If you are looking to convince me of your latest pet theory, Deuteros, you should make the attempt now, for I was recently convinced to once again attend a social dinner. It was an honor to be invited; the attendees counted select law school faculty and local legal luminaries. The occasion was a lecture arranged by the EuropaInstitut, and if I should manage to stick to the public portion of these events I would be a happy man.
I was drawn from my solitude, lured once again by the outstanding quality of the speaker, though I knew well what giving in to this temptation would entail: the pre-talk private meet and greet, presenting a chance to shake hands and perhaps get a favorite volume signed; and even more enticingly, the post-talk dinner for invited guests, and the forced intimacy that comes from assigned seating.
No, I will not say which event it was, for that would not be fair to any of the participants. Suffice it to say there are few opportunities indeed for one such as me to be put face to face with Ambassadors, Federal judges, and even Justices of the United States Supreme Court. Perhaps to the layperson the names Alito, Ginsberg, and Scalia call to mind only thoughts of vague European heritage, but to the constitutional lawyer they are blazing stars in the night sky.
“Sounds delightful,” you say, “and yet I detect a hint of complaint. What am I missing?” Truly I am an ungrateful wretch, but I will tell you that these events make me wretched, for all that I cannot stay away. Imagine how you would feel meeting a genuine inspiration, a hero whose works you have studied and admired from afar. My stomach flutters and my intestines are tied in knots. Prone to sweating from the lightest of exertions, I become a sticky mess affixed to my place by the buffet table. To avoid acting the fool and not just looking one, I raise my glass and join the toast. The last thing my gut needs is food and drink, which just roils my belly much as my thoughts and emotions are already roiled.
Social trivialities in the presence of such weighty persons and ideas seems the greatest waste to me, but I never seem to navigate safely the path between banalities or a boring inquisition on something significant but out of place in this setting. Awkwardness, thy name is Smalltalk! And to know that I will inflict myself on an unwitting dinner table with my unwitty remarks makes me wish most fervently to return to my hermit’s cave.

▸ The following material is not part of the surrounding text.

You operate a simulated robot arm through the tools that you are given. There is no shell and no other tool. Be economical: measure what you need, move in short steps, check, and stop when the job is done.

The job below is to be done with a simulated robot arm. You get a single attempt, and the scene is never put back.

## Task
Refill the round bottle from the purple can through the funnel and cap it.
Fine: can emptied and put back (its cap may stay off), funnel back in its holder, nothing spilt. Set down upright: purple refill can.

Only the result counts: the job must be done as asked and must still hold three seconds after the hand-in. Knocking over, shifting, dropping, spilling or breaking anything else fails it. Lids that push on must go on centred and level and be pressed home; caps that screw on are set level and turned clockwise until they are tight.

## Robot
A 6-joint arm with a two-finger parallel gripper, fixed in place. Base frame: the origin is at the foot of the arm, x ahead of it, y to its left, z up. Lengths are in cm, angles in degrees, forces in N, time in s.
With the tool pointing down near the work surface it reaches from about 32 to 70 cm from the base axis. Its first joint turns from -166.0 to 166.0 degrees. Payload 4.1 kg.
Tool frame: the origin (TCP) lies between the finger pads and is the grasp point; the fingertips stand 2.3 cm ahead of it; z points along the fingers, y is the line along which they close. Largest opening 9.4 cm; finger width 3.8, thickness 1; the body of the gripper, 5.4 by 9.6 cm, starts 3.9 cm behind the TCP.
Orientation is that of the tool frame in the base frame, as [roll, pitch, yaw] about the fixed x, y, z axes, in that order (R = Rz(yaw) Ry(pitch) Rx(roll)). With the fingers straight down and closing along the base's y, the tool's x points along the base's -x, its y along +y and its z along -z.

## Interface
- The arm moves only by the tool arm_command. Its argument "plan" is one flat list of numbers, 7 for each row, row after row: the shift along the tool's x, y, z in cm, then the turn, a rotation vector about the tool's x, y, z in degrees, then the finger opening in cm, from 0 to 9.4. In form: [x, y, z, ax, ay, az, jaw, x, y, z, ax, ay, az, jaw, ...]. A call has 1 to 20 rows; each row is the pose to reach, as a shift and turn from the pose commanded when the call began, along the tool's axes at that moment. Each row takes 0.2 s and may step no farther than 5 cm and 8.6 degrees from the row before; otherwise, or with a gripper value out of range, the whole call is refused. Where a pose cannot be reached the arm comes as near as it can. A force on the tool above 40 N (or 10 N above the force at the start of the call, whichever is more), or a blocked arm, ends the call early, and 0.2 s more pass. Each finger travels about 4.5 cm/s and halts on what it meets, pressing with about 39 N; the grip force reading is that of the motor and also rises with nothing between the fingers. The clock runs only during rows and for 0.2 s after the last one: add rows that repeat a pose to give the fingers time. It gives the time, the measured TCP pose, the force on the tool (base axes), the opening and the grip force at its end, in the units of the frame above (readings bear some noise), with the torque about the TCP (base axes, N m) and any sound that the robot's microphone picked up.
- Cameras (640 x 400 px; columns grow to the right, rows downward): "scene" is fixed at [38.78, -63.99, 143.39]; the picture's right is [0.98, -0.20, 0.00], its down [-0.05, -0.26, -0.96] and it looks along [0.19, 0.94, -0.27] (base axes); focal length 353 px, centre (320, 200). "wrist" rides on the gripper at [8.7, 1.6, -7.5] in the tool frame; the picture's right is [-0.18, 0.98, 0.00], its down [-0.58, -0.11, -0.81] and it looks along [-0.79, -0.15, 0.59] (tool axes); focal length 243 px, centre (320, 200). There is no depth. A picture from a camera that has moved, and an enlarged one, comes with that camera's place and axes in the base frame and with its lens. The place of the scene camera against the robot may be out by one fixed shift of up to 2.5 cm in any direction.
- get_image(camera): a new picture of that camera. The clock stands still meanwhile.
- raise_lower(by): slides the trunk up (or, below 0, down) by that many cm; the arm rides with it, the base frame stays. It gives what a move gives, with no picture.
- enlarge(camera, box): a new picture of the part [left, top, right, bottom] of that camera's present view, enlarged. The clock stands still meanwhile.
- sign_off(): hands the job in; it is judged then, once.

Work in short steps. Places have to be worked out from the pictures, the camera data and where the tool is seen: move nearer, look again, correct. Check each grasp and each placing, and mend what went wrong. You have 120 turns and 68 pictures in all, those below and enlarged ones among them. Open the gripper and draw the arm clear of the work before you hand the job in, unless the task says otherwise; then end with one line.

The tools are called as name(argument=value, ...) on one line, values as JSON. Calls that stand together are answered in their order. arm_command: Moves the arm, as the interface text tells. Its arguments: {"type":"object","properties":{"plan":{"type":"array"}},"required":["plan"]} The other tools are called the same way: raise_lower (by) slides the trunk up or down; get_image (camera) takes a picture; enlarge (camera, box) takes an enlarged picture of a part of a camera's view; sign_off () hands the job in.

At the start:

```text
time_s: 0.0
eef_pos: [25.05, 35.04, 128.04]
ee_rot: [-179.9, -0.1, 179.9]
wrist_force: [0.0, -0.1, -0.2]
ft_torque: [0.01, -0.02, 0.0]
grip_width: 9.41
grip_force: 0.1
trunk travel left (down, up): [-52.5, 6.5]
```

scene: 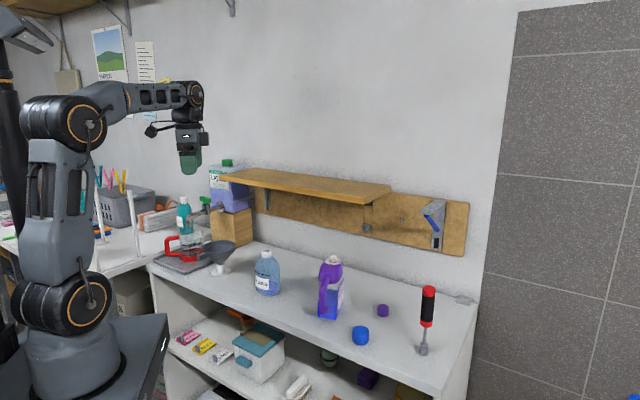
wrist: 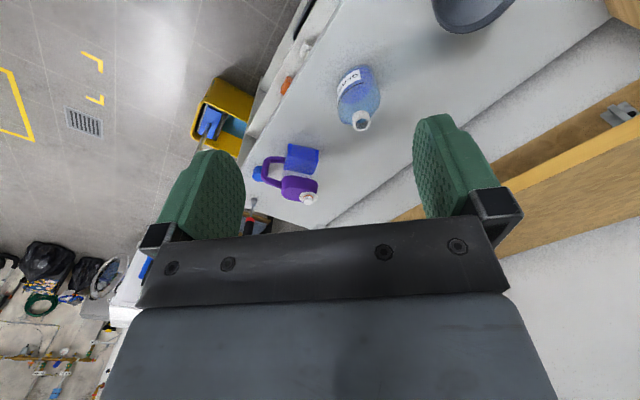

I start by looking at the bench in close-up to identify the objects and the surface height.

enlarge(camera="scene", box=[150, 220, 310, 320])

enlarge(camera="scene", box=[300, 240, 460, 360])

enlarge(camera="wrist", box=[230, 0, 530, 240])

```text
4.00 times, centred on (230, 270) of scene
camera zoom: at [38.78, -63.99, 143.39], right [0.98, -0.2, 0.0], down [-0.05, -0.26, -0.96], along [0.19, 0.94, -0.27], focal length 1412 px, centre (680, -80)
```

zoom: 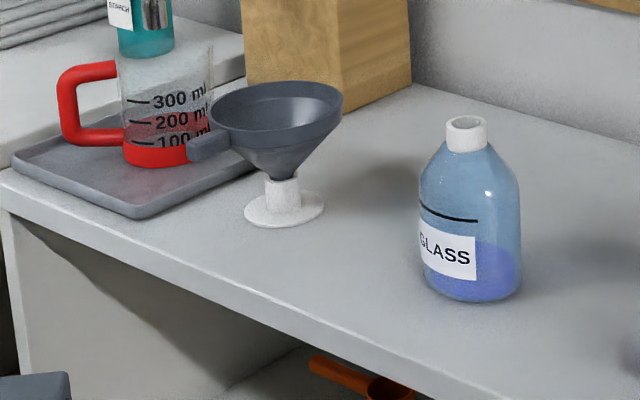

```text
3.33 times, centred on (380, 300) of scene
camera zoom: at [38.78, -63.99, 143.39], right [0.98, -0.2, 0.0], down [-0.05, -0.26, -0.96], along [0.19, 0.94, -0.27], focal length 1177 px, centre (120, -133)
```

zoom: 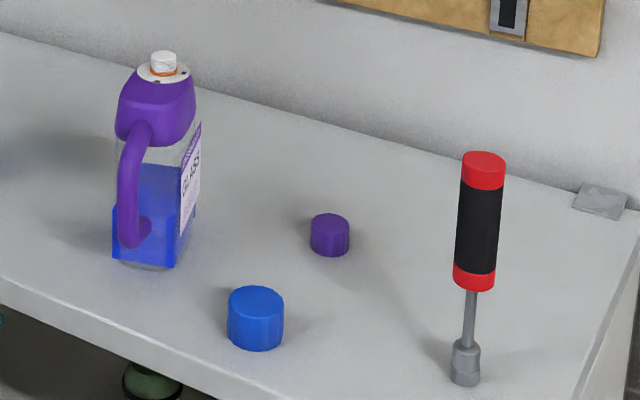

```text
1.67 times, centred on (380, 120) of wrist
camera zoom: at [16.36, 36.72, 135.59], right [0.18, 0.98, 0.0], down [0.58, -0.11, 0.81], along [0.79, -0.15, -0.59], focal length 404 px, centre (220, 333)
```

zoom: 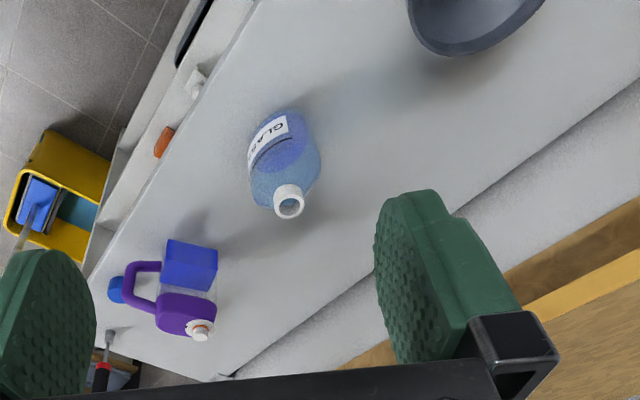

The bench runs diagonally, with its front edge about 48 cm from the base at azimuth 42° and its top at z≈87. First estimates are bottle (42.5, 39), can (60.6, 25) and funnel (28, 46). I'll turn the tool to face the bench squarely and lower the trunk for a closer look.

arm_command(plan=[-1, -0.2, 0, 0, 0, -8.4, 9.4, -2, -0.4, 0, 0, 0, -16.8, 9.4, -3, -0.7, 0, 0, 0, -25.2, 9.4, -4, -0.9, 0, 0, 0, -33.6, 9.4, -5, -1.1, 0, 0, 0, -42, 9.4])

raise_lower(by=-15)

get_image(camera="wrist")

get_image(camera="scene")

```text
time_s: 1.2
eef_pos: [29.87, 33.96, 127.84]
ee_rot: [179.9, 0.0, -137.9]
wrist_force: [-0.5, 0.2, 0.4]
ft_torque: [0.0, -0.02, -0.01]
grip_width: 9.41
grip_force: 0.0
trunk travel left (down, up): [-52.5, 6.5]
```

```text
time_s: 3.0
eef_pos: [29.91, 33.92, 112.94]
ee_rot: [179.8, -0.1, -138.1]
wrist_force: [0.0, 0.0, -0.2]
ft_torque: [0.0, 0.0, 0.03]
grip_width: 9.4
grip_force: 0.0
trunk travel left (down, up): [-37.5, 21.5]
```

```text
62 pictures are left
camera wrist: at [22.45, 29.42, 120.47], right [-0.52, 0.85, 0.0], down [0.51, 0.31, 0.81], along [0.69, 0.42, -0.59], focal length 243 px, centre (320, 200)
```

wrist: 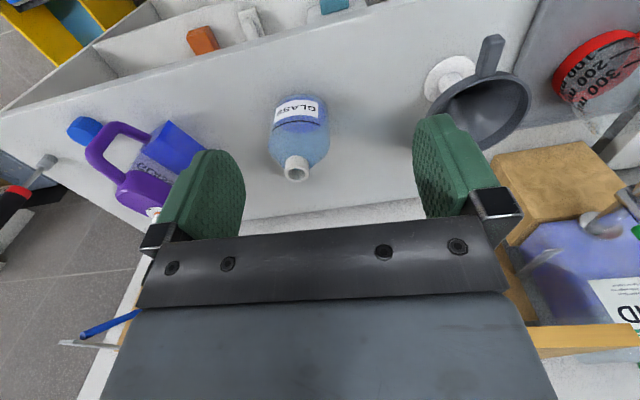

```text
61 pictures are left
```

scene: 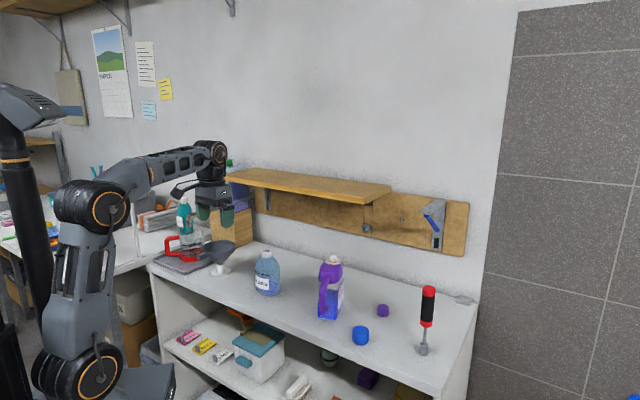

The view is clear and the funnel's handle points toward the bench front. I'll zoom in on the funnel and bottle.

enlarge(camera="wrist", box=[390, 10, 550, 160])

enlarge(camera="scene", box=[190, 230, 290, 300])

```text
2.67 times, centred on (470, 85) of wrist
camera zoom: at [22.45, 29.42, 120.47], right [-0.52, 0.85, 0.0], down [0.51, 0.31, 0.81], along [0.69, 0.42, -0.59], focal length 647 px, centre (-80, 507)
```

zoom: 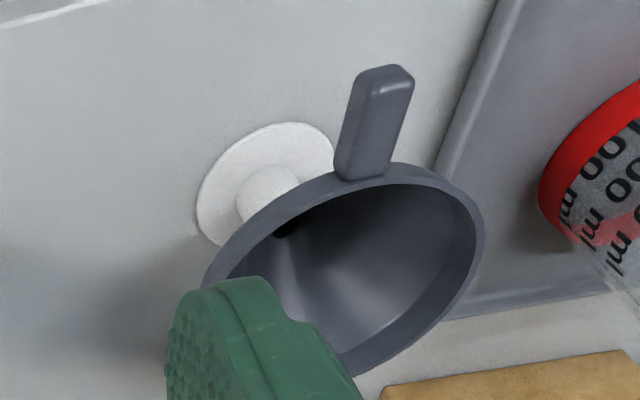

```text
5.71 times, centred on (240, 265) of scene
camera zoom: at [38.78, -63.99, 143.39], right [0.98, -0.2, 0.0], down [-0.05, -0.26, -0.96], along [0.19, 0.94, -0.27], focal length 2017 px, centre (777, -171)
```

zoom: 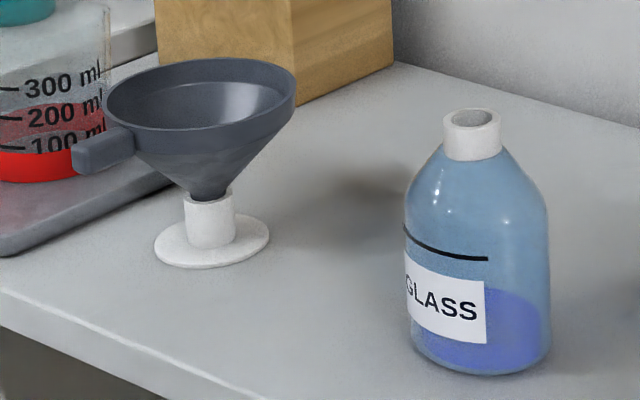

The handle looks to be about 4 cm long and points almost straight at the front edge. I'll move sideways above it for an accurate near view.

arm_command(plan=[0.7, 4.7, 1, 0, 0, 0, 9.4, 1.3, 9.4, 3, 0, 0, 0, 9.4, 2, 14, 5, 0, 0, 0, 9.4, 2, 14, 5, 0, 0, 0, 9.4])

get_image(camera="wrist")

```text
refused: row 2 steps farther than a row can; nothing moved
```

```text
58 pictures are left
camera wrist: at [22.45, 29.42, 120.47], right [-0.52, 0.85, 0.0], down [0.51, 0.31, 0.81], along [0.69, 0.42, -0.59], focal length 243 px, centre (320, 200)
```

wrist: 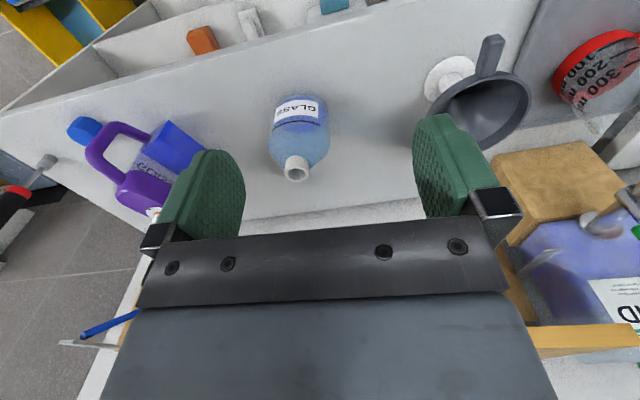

I venture forth each time for the same reason, Deuteros: nowhere else are the chances better of hearing unvarnished truth and wisdom. These speakers and judges are at the peak of their careers, brimming with knowledge, experience, and insight. They are also typically near the end of their careers, and because Federal judges are appointed for life, this means they are near the end of their lives. I’ve often thought the invitation to speak at these series is like an advance copy of one’s obituary. Considering how many have passed away not long after speaking, I’d be superstitious about not passing up an invitation to speak.
They have gained confidence because of their age and experience. More importantly, they’ve typically gained wisdom, not least in having learned not to care what other people think. Consider what happens if you are presented daily for decades with opposite sides of every issue and forced to decide which is correct, or whether neither is correct and a third way is appropriate. This will make you very good at deciding, and to stay sane you must also believe you are making good decisions. Remember, at the level of the Supreme Court there is no further appeal, so yours is the last voice. For us to hear such learned people speak their mind without regard to what others think, and with neither the intent to flatter nor offend, is a rare blessing.
Philosophy holds out this blessing to each of us, without the agony of gilded invitations to pre-talk toasts or post-talk parties: the chance to hear and understand the unvarnished truth, for any whose eyes and ears are open to the message. Yes it is uncomfortable to be confronted with one’s failings and frailties. To not look away because there is no hiding from oneself, no higher court to take up the appeal. But to admit a weakness is to put a name and a face to that weakness, which is a first critical step to overcoming it and becoming stronger.
Philosophy helps us not because it tells us that we are perfect, but in holding up a mirror to our faults. By helping us recognize our limitations we can most profitably direct our efforts to where we need them most. Are you warned to be wary of wants? Then pay attention to the signs indicating you are wanting more than you need. Are you plagued by worry over what other people think? By ordering your mind to understand the true nature of things you learn that ignorant opinions carry no weight, and so should not burden you. Philosophy ultimately arms us against all that ails us, but we must first let her indicate that we are ill.